Wednesday, November 6, 2019
MIGHTY JOE YOUNG (1949)
FRYEAN MYTHOS: *drama*
CAMPBELLIAN FUNCTIONS: *cosmological, psychological*
My one-sentence review of this film: I liked it better when they called it SON OF KONG.
Obviously I don't mean that MIGHTY JOE YOUNG is a remake of the 1933 sequel to the classic KING KONG. But just as SON was a less violent film with a more genial giant, so too is JOE. It's also the last time that KONG's three major prime movers-- Cooper, Schoedsack, and O'Brien-- returned to the icon of a colossal ape-- though to be sure, without any of the prehistoric trappings.

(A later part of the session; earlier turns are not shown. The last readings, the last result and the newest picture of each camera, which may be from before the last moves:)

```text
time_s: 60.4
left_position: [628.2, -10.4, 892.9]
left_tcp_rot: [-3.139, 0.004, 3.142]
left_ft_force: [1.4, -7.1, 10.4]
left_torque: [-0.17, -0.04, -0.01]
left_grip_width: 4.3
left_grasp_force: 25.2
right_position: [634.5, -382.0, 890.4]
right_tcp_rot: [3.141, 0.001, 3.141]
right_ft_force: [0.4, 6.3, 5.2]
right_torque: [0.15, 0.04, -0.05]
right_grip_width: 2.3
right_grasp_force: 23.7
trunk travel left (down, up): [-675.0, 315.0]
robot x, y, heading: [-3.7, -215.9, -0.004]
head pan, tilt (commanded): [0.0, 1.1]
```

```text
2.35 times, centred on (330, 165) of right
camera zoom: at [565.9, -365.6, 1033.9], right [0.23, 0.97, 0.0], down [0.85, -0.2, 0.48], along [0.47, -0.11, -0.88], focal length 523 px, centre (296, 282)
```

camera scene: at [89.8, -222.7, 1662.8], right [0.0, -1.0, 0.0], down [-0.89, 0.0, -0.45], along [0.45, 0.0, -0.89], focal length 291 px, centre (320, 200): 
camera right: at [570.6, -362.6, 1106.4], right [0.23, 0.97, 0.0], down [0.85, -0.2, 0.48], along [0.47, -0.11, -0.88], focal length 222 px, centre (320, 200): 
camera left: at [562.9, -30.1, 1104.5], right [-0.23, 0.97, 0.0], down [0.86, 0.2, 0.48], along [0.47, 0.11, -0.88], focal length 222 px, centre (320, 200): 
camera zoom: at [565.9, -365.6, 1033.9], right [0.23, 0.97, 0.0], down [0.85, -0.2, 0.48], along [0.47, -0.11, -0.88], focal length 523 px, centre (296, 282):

There's also no hint of transgressive sexuality anywhere in JOE. Whereas Kong's strange amour fou toward Ann Darrow always seems strange and inexplicable, Joe orients toward his human friend Jill Young (Terry Moore) rather after the fashion of infant to mother. SON doesn't venture into deep psychological waters either, but at least there's a sort of murky father-son dynamic between "Little Kong" and Carl Denham, the man indirectly responsible for Big Kong's death. Joe Young, who starts out looking like a commonplace baby gorilla, becomes Jill's pet on her father's African farm when she's only eight. But as they both grow to maturity, Joe is almost entirely under Jill's maternal thumb, despite the fact that, for no stated reason, he grows to the unusual height of twelve feet.
Joe also proves utterly obedient to Jill even when she's seduced by two representatives of modern civilzation-- also substitutes for Carl Denham and John Driscoll-- into taking Joe to Hollywood. The older
"seducer," impresario Max O'Hara (Robert Armstrong, also returning to the Kong-well along with the three prime movers), only wants Jill and Joe to perform stunts at his African-themed nightclub, but when the two of them aren't happy in the Big Time, he ends up helping them escape a dire fate. Gregg (Ben Johnson), the younger "Driscoll" analogue, has a less figurative romantic interest in Jill. Although Joe and Gregg get off to a bad start-- Gregg almost shoots the big ape when the latter attacks O'Hara-- Jill accepts Gregg's courtship later, and Joe never turns so much as a ruffled hair in Gregg's direction.
In my SON OF KONG review I complained that the film was too contrived for me, but at least it continued the Denham character-arc in an interesting manner. JOE is even more contrived, and while not without some melodramatic appeal, SON starts looking better by comparison. Admittedly, JOE may score somewhat better in allowing audiences more empathetic interaction with the big anthropoid, allowing them to get a taste of what Kong's fate would've looked like had he been forced to perform monkeyshines for Denham.
Joe gets a couple of physical contests in the film, playing tug-of-war with ten human musclemen, and fending off some hostile lions, but MIGHTY JOE YOUNG is even less focused on the combative value than SON OF KONG.